Em breve, um dos retratos desta matéria estará emoldurado e pendurado na casa de Pathy. Esse pedido da artista emocionou Maria. A dupla diz que a sintonia foi imediata no set, e a química é mesmo visível na primeira temporada do seriado da Netflix.

Na trama, que se passa no final dos anos 1950, Malu (Maria) é abandonada pelo marido e escolhe deixar para trás a proteção do pai rico para abrir um negócio no Rio de Janeiro. Adélia (Pathy), empregada doméstica e mãe solo, se torna sua sócia improvável em um clube de bossa nova, estilo que conquistava a alta sociedade.
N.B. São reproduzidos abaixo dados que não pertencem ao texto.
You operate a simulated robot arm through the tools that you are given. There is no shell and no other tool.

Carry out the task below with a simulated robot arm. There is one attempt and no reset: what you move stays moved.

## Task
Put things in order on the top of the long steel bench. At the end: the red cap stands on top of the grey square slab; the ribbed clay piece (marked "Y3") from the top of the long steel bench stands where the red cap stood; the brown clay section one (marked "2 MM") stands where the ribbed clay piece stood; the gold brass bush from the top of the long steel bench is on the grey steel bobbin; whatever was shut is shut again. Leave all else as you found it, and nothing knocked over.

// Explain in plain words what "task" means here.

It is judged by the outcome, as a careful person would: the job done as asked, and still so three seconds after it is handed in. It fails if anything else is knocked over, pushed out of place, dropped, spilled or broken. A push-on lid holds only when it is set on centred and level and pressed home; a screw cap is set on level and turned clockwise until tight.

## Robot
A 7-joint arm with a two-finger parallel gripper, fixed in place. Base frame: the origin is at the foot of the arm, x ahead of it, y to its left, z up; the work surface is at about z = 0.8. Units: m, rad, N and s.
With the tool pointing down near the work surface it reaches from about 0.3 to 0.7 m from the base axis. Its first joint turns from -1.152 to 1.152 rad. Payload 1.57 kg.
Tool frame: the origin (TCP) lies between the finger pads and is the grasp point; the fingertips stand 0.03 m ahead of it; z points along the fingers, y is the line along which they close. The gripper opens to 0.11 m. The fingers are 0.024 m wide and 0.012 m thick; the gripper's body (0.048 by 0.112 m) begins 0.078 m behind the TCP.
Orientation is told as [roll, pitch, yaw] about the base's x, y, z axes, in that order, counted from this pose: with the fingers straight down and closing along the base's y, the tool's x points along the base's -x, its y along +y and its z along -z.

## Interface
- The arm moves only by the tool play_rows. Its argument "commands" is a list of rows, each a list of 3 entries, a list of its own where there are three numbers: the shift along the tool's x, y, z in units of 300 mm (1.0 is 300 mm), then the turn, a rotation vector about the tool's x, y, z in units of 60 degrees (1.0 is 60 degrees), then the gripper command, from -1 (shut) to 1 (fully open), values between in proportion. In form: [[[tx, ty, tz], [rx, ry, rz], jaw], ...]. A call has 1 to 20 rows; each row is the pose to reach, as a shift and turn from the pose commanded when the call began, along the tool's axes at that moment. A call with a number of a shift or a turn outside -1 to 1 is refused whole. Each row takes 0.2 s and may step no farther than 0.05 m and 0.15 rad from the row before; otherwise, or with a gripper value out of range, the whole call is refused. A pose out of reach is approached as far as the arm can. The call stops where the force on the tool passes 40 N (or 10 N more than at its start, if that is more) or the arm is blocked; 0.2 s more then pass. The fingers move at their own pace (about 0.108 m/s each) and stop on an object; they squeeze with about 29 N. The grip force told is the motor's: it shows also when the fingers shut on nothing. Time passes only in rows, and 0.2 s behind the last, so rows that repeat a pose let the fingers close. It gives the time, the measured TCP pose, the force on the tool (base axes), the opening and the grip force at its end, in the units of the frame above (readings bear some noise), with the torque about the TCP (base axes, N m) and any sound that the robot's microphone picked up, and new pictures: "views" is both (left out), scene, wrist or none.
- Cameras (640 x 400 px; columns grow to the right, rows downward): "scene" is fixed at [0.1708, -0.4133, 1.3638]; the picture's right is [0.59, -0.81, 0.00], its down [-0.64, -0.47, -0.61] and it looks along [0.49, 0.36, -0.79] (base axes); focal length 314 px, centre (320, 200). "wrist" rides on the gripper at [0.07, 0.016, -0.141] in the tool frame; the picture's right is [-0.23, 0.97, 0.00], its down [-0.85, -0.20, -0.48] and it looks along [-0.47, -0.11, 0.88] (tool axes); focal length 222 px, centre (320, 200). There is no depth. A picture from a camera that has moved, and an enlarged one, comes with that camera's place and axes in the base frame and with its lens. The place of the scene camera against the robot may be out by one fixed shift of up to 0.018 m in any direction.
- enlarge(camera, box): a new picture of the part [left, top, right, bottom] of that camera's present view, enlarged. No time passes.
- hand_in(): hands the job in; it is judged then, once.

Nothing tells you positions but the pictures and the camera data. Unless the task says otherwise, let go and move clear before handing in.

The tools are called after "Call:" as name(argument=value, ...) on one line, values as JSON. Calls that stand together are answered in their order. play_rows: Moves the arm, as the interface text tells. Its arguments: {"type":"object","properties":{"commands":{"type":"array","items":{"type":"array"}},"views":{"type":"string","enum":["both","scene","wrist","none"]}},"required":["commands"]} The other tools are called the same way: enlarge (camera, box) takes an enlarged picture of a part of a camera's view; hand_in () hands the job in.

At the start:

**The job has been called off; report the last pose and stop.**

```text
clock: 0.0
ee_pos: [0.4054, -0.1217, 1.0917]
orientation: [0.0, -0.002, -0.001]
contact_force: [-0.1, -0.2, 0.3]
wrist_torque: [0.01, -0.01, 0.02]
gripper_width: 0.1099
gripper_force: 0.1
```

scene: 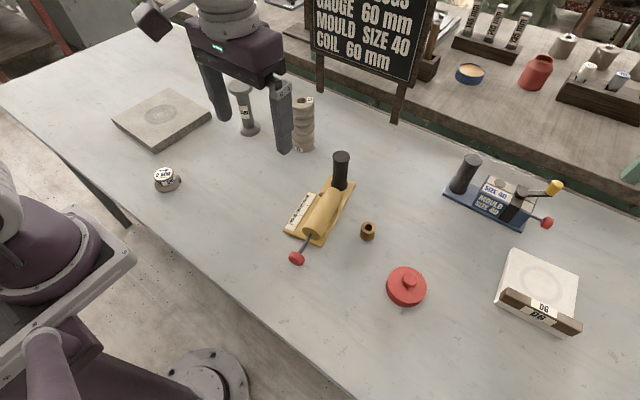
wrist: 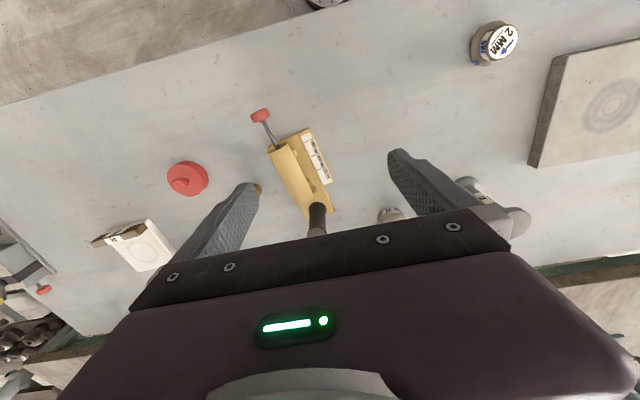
Completam o elenco forte Mel Lisboa e Fernanda Vasconcellos.

As discussões sobre feminismo e equidade de direitos aparecem logo nos primeiros episódios, quando Malu é obrigada a forjar a assinatura do marido para conseguir um empréstimo no banco – lei que só mudou com o Estatuto da Mulher Casada, de 1962.

Para falar da temática, não podia ter sido melhor a escolha das pessoas envolvidas no projeto. Pathy, 41 anos, tem um longo histórico na abertura de caminhos para mulheres negras no mundo artístico.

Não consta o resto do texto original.